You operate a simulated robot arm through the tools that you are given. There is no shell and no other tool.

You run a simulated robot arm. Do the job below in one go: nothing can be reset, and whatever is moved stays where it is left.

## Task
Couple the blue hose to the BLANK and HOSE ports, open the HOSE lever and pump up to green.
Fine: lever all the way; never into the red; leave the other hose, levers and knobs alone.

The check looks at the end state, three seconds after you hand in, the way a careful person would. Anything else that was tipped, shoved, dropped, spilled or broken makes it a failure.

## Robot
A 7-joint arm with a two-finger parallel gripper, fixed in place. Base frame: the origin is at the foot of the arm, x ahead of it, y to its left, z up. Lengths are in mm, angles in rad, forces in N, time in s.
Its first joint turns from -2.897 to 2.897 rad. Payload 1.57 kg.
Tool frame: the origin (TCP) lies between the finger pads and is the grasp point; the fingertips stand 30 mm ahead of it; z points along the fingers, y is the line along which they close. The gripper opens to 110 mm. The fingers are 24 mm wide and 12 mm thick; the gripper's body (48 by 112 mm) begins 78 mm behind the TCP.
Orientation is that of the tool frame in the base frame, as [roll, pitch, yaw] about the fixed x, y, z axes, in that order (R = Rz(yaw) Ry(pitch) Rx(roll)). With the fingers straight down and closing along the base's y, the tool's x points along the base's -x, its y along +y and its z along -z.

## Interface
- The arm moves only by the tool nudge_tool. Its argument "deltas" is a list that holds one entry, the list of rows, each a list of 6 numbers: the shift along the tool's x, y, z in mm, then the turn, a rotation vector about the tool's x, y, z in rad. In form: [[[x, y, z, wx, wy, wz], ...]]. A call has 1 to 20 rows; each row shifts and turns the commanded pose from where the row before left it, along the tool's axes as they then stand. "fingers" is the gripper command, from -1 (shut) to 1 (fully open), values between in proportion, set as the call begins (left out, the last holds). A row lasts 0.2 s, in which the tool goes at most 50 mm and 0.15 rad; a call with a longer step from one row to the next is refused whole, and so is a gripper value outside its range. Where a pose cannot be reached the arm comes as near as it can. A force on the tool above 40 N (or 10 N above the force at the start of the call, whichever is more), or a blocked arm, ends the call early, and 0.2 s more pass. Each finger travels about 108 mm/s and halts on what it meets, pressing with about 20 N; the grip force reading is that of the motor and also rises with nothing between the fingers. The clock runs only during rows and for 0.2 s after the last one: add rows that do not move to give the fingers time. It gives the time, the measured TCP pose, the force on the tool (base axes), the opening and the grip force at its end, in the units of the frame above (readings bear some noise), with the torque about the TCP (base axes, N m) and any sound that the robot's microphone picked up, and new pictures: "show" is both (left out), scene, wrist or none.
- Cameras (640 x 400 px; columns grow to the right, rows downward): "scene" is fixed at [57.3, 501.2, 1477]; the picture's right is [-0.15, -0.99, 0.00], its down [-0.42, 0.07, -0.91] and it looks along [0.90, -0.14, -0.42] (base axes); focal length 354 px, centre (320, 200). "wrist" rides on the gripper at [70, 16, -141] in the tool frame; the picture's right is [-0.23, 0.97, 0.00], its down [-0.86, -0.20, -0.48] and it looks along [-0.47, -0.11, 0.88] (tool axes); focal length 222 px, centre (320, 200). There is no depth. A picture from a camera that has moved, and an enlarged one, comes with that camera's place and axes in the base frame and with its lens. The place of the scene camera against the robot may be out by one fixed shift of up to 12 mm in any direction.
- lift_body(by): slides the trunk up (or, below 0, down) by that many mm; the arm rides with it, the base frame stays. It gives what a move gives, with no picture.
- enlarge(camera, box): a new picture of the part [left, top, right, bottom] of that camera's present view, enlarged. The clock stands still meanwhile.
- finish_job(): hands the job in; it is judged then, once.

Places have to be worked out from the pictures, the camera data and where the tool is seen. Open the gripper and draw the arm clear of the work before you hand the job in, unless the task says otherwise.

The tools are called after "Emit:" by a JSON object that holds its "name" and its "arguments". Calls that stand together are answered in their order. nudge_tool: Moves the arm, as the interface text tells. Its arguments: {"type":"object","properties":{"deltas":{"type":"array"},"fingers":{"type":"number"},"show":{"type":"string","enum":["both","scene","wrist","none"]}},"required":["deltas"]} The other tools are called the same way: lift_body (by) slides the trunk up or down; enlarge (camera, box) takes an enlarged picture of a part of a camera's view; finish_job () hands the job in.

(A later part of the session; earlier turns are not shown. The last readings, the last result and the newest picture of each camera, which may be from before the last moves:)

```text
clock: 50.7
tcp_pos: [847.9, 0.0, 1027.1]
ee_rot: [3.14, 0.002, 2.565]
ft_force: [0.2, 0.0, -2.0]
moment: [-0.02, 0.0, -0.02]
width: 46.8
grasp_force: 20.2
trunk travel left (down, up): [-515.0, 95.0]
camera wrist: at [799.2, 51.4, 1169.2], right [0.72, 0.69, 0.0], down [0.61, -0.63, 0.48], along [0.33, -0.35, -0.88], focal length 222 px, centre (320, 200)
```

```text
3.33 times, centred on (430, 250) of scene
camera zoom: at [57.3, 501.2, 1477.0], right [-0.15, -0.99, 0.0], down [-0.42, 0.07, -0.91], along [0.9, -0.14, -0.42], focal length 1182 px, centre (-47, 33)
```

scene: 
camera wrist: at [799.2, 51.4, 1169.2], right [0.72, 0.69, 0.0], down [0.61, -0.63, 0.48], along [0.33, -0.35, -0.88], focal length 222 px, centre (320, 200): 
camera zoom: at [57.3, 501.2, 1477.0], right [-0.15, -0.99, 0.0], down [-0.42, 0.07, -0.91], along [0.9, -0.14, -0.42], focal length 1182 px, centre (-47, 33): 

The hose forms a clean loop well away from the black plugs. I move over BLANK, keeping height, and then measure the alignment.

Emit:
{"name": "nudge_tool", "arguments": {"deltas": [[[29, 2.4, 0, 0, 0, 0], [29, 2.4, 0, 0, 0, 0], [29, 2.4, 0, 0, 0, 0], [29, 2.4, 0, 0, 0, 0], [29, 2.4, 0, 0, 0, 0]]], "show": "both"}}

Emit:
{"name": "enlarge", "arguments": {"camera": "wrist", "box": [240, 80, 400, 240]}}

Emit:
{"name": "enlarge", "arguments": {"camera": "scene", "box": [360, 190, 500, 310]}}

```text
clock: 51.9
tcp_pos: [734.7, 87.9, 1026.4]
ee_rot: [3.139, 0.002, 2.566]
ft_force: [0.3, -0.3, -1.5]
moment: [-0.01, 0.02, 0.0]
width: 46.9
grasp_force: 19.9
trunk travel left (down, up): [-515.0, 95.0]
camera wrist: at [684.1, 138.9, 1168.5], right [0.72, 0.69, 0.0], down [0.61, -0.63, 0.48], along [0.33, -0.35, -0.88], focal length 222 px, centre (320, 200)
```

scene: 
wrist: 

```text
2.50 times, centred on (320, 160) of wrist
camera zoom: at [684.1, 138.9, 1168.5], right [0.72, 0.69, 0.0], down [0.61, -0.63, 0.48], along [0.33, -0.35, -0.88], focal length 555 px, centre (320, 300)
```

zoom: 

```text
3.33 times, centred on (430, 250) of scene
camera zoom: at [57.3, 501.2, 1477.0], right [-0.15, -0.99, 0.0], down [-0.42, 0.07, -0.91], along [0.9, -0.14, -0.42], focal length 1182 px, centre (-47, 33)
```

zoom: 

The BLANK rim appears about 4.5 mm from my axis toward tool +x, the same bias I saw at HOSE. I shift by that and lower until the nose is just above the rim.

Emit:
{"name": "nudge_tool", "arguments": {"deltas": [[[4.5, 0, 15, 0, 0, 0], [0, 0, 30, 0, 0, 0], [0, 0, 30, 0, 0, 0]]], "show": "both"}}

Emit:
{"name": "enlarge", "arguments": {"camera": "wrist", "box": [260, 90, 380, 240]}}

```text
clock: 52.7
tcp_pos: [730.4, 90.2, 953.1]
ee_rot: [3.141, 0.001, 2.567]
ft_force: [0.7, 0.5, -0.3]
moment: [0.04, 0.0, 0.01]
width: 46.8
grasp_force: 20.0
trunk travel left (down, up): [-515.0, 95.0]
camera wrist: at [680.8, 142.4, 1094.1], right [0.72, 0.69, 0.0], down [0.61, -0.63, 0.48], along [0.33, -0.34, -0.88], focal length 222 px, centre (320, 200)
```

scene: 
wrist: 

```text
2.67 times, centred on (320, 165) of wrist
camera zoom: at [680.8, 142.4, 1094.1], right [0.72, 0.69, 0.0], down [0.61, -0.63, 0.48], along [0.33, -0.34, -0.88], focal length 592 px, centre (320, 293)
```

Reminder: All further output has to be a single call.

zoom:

● INSTRUCTIONS FOR THE TASK
Using the listing above, work out how many of its lines include "stays", and give only the result.

● TASK ANSWER
2